The key to understanding why education is important is political values. Politics has long been thought of as a battle between the left and the right, but this captures only part of the story. There is another dimension of social values, which is not correlated with economic positions, but which includes issues increasingly salient in our politics such as criminal justice, immigration, security and foreign aid. This “other” dimension is much more strongly related to referendum vote than the traditional left-right values are. On these “social” issues a significant portion of voters who are otherwise on the “left” in terms of economics are in more conservative positions. The core demographic driver on these social issues is education: crudely, those with degrees are less socially conservative than those without. It will be some time before we are able to look at how the values of individuals mattered for voting in 2019. But the patterns in terms of education for constituencies, and particularly how these have changed over time, are revealing.
Figures quoted throughout are simple bi-variate correlations for seats in England, measuring the extent to which two things vary at the same time.
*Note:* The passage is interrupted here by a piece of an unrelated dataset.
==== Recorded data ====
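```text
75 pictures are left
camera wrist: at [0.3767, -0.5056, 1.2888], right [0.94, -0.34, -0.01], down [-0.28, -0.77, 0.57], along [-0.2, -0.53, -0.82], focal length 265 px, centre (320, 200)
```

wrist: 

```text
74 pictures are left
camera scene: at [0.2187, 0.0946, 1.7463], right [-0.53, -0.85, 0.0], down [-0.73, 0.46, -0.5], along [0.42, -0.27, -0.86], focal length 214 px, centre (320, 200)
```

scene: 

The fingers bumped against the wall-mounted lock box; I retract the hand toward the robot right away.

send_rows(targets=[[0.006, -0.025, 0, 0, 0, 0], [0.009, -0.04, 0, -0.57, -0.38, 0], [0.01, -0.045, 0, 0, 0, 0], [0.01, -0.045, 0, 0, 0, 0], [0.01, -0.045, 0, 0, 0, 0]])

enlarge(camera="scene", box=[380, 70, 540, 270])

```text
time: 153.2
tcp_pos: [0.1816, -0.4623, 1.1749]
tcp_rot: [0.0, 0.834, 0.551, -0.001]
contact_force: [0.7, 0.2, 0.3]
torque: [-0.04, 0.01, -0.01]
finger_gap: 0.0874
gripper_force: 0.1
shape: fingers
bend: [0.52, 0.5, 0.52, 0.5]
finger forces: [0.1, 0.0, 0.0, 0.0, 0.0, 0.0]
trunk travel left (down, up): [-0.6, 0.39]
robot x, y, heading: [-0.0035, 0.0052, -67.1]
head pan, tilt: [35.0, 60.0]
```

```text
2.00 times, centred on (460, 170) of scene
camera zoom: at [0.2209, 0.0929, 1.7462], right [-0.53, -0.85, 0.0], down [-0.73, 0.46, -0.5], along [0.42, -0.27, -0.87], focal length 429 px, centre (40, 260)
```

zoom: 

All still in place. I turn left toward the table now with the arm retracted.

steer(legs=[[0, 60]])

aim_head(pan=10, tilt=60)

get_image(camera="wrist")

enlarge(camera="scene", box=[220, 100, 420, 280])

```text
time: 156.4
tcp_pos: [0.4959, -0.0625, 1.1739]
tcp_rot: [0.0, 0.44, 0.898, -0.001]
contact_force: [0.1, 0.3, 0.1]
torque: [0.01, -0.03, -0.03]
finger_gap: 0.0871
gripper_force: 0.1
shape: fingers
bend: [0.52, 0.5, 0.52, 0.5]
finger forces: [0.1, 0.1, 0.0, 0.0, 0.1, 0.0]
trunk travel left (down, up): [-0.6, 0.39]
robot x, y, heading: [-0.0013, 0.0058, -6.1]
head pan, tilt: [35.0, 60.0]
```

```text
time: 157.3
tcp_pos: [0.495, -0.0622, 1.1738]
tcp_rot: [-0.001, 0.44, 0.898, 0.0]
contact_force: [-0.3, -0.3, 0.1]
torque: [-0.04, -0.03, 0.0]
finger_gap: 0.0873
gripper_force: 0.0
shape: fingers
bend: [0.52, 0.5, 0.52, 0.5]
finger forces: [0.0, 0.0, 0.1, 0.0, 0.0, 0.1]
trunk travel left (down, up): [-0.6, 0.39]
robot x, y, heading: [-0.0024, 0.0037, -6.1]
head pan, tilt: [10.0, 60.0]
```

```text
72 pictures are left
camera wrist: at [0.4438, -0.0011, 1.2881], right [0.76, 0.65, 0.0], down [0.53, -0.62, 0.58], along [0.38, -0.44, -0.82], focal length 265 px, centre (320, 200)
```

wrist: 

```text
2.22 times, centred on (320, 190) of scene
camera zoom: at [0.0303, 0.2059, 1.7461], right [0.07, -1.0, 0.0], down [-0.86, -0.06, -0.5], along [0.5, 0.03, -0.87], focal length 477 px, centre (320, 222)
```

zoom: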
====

The higher this is in absolute terms the stronger is the connection between them, while negative values indicate that as one rises the other falls. Positive numbers indicate both factors vary in the same way.
Looking only at seats in England (the Scottish and Welsh electoral choices are now too different to take all parts of the UK together), we see significant changes in the relationship between the proportion of the electorate with level 4 qualifications (broadly speaking degree level or higher) and electoral outcomes. In 2010, the correlation between the Conservative vote share and this measure was a small to moderate positive one (0.23): there were on average more Conservative voters in places where there were more people with degrees. By the 2017 election this correlation was no longer evident: there was no relationship between the proportion with level 4 qualifications and the Conservative vote. But in 2019 this correlation turned negative (-0.20). In other words, in 2019 there were fewer Conservative voters in places where there were more people with degrees.
We can also see an electoral pay-off of the expansion of higher education beginning to happen for Labour. Even by 2010 it was not clear that the rising numbers of graduates would be to Labour’s advantage; there was a moderate negative correlation for Labour (-0.30) such that places with more graduates had fewer Labour voters. This correlation has gradually reduced over the elections since 2010 and in 2019 was very close to zero (-0.09).
Two other elements are critical to this story of realignment around an education cleavage—the Liberal Democrats and turnout. The Liberal Democrat vote has long been stronger among those with degrees than those without. But in 2010 they rose to be top of what was broadly a three-way split among these voters. Their more recent collapse in part explains the dynamics in patterns of education and voting. However, the new Liberal Democrat phoenix rising from the ashes of electoral defeats in 2015 and 2017 represents an even more socially liberal, and highly educated, part of the electorate.
In 2010, the Liberal Democrat vote share was already more highly correlated with the proportion of the electorate with degrees than either the Conservative or Labour share (0.43). This correlation further strengthened between both 2015 and 2017 and between 2017 and 2019, as the party made a conscious play for the most liberal (and remain leaning) groups of voters. In 2019 this relationship between Lib Dem vote share and the proportion of the electorate with degrees is one of the strongest correlations between demographic characteristics and party support (0.577), stronger even than the correlation between Labour vote share and the proportion of people aged 18-24 in a constituency.
In the coming weeks many pieces will be written looking at the fortunes of the Conservatives and Labour in 2019 and beyond, but in trying to understand any class based realignment—the “Blue collar Conservative” vote—ignoring the rebirth of the Liberal Democrats among the well-educated middle class will mean only a partial picture is painted. The Labour Party seeks these voters based on their socially liberal values, while the Conservatives seek to appeal to them on economics and the fortunes of each may rest on whether the Liberal Democrats can further strengthen their vote share in these groups.
Finally, it is important not to overlook the impact of education on turnout. Notwithstanding a small decline in turnout between 2017 and 2019 (the jury will be out for some time on how much this represented a lack of enthusiasm for the choices or the time of year), elections since a low point in 2001 had been showing gradually increasing turnout. While in 2017 this became talked about as the infamous “youthquake,” even in that election the change in turnout was more closely related to education levels than age per se. Education levels have long been recognised at the individual level as a strong predictor of engagement with politics, and turnout in particular. While this effect has also strengthened since 2010, there was no change in this between 2017 (0.63) and 2019 (0.63); in both elections, places with fewer graduates had lower turnout.
In the few days that have passed since the election, the discussion has focussed heavily on whether Brexit or Corbyn were to blame for Labour’s catastrophic results. But the truth is more complex than this binary suggests. Rather both the troubles caused to Labour by the Brexit vote and Corbyn’s leadership can be understood as consequences of changes in the character of the Labour Party, which have moved it away from what has been thought of as its traditional voters. Political competition is now fought over more than just economics—and while it is easy to point to Corbyn’s left-wing economic manifesto as a source of weakness, it was often the non-economic aspects which were least favoured by the public and particularly by voters in the Labour heartlands. As Labour starts to try and rebuild its electoral coalition, understanding changes to the social and political landscape set in motion by the last Labour government, 20 years ago, will be central to finding its way back.